MATERIAL -

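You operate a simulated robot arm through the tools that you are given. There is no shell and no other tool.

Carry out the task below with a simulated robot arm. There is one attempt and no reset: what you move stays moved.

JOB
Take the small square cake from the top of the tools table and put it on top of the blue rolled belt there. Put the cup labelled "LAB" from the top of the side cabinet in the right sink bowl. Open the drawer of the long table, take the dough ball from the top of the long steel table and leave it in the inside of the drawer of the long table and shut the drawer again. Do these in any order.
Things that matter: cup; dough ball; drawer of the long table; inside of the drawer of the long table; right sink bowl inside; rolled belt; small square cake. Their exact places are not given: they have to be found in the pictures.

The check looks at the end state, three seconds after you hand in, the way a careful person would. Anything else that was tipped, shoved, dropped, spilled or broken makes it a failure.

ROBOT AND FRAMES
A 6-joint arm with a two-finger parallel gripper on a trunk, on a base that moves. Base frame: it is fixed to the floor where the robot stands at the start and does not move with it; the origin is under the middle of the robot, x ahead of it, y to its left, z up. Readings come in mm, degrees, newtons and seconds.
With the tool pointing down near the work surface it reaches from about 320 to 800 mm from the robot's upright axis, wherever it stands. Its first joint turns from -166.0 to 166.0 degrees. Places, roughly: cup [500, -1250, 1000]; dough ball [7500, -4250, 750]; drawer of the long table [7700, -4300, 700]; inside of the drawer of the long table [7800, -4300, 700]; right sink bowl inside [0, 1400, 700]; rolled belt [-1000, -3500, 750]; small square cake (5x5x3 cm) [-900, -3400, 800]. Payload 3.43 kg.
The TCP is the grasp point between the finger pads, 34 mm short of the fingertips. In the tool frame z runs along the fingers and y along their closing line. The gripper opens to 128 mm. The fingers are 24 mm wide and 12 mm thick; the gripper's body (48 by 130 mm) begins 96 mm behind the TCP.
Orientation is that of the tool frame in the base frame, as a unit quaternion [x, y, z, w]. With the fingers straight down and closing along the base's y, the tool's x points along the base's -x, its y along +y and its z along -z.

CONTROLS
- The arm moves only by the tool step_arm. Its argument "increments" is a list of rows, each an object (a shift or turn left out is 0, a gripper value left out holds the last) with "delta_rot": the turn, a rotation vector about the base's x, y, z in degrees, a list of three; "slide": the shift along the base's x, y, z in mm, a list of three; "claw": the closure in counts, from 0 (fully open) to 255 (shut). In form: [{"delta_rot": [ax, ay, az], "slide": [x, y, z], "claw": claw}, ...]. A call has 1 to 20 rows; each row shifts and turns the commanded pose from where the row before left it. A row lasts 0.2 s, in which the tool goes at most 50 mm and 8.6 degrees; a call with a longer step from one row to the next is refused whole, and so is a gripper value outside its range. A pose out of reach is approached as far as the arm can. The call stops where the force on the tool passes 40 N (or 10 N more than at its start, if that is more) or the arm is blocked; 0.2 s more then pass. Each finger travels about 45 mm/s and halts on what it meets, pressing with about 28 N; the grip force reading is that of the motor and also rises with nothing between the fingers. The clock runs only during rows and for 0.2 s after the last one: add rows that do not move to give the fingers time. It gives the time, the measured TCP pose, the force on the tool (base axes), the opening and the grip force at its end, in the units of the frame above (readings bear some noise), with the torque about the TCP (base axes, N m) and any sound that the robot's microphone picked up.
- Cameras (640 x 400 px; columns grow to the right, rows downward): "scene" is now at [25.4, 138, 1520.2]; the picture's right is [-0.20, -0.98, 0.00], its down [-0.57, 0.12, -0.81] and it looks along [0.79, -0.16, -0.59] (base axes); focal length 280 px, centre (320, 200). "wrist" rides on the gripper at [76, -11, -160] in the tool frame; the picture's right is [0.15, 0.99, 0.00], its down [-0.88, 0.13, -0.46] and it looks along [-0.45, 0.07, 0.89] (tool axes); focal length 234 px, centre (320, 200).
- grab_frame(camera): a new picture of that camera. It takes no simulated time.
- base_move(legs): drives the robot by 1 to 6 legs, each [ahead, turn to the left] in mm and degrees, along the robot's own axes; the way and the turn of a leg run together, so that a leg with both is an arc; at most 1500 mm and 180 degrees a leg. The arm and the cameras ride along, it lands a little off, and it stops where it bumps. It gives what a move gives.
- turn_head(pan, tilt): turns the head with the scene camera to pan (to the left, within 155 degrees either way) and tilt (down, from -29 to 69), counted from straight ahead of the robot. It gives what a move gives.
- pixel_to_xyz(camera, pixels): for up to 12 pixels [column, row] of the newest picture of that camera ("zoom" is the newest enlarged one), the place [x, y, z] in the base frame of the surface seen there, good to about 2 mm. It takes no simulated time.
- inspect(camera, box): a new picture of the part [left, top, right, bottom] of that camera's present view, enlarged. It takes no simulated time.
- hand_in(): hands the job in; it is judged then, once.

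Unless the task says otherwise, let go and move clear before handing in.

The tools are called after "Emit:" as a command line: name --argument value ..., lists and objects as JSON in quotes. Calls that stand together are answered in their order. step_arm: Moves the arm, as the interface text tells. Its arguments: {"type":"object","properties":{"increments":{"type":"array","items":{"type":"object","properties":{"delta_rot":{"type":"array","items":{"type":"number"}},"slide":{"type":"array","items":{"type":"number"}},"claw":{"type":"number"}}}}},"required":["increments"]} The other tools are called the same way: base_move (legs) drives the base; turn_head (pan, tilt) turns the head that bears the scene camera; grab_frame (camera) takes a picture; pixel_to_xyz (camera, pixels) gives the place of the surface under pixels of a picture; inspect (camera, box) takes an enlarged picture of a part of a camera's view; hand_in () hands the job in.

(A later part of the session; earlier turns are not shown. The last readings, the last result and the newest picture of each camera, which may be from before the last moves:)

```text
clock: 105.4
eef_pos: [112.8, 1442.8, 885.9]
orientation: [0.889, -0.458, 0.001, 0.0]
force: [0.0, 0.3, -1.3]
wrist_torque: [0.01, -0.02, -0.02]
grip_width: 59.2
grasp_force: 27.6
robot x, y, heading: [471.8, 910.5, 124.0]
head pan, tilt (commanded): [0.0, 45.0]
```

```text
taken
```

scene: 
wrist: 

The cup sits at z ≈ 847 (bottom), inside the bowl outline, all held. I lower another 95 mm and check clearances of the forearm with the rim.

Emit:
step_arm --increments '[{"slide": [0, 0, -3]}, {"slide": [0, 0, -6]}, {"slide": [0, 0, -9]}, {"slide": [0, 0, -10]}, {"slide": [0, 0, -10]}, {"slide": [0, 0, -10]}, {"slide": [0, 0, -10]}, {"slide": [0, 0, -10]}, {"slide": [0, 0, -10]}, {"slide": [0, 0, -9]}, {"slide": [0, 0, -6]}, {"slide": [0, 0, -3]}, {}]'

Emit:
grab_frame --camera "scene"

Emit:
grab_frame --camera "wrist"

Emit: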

PAGE TEXT -
Chapter 5 

Stargazing 

 

Another excerpt in the serialization of Parts One and Two of the memoir Remembering Tomorrow by Michael Albert, this time chapter 5, distributed in this 40th year since the New Left and May 68.

 

 

 Debating Hump 

 

And I’ll stand o’er your grave 

Til I’m sure that you’re dead. 

—Bob Dylan 

 

MIT is one of the most famous and prominent institutions of higher learning in the world. Famous people come and go. The major MIT auditorium, Kresge, where the Living Theatre performed, was also for me the scene of a far more personally demanding experience. I had been elected president of the MIT student body and Hubert Humphrey, Vice President of the U.S., was coming to town. It was arranged that he would debate three students in Kresge. We all were to appear on stage, but the others agreed it was to be a showdown between myself, representing the local movement, and the Hump, which was my name for Hubert, representing the devil as incarnated in Lyndon Johnson and U.S. imperialism. 

 

Before the debate I was alone in a room behind the Kresge stage. Humphrey, with his impeccable liberal credentials, was in another room, probably with his bodyguards and aides-de-camp, also behind the Kresge stage. This wasn’t Ali versus Frasier, but still I sat in a chair with my hands grasping the arms feeling like they were digging into the wood. I don’t know what to call the emotions I felt. Fury, fear, rage, catatonia. It was a little bit of everything. The Hump was probably next door having a drink. 

 

I often speak publicly nowadays, sometimes to ten, fifty, or a hundred people, sometimes to a few thousand. I always feel a little squeamish before starting a talk, though after I start the nervousness and stage fright quickly recede. But for the Humphrey debate I was completely wired and scared silly. I had prepared by researching a bunch of case-study examples of international events and conditions, choosing them to rebut anything that Humphrey might bring up while we debated. So I had lots of facts and connections about Vietnam and the war, but also about India, Latin America, the U.S., and so on. As it turned out, the debate was a massacre. When I got on stage and saw Humphrey, I was ready to rumble. Humphrey wasn’t. Hubert underestimated the situation, and got beat down. 

 

I was dumbfounded. I could not understand how the vice president of the U.S. could be so intellectually empty, verbally slow, and unprepared. No doubt Humphrey wasn’t as mentally moribund as I took him to be—and maybe I was better at this sort of exchange than I gave myself credit for—but HH certainly wasn’t the massive intellect and cruel soul I had anticipated. I wrote that it was like debating a talking marshmallow. How could the U.S. imperial juggernaut proceed with people as mushy as Humphrey at the helm? I later decided there were two main answers to that question. The first was that people like Humphrey weren’t at the top levels of power. The second was that even mush-heads, when they command an imperial juggernaut against meager opposition, win most battles.

REQUIRED TASK - Take the page text and repeat only what runs from "I often speak" through "got beat down.".

TASK ANSWER -
I often speak publicly nowadays, sometimes to ten, fifty, or a hundred people, sometimes to a few thousand. I always feel a little squeamish before starting a talk, though after I start the nervousness and stage fright quickly recede. But for the Humphrey debate I was completely wired and scared silly. I had prepared by researching a bunch of case-study examples of international events and conditions, choosing them to rebut anything that Humphrey might bring up while we debated. So I had lots of facts and connections about Vietnam and the war, but also about India, Latin America, the U.S., and so on. As it turned out, the debate was a massacre. When I got on stage and saw Humphrey, I was ready to rumble. Humphrey wasn’t. Hubert underestimated the situation, and got beat down.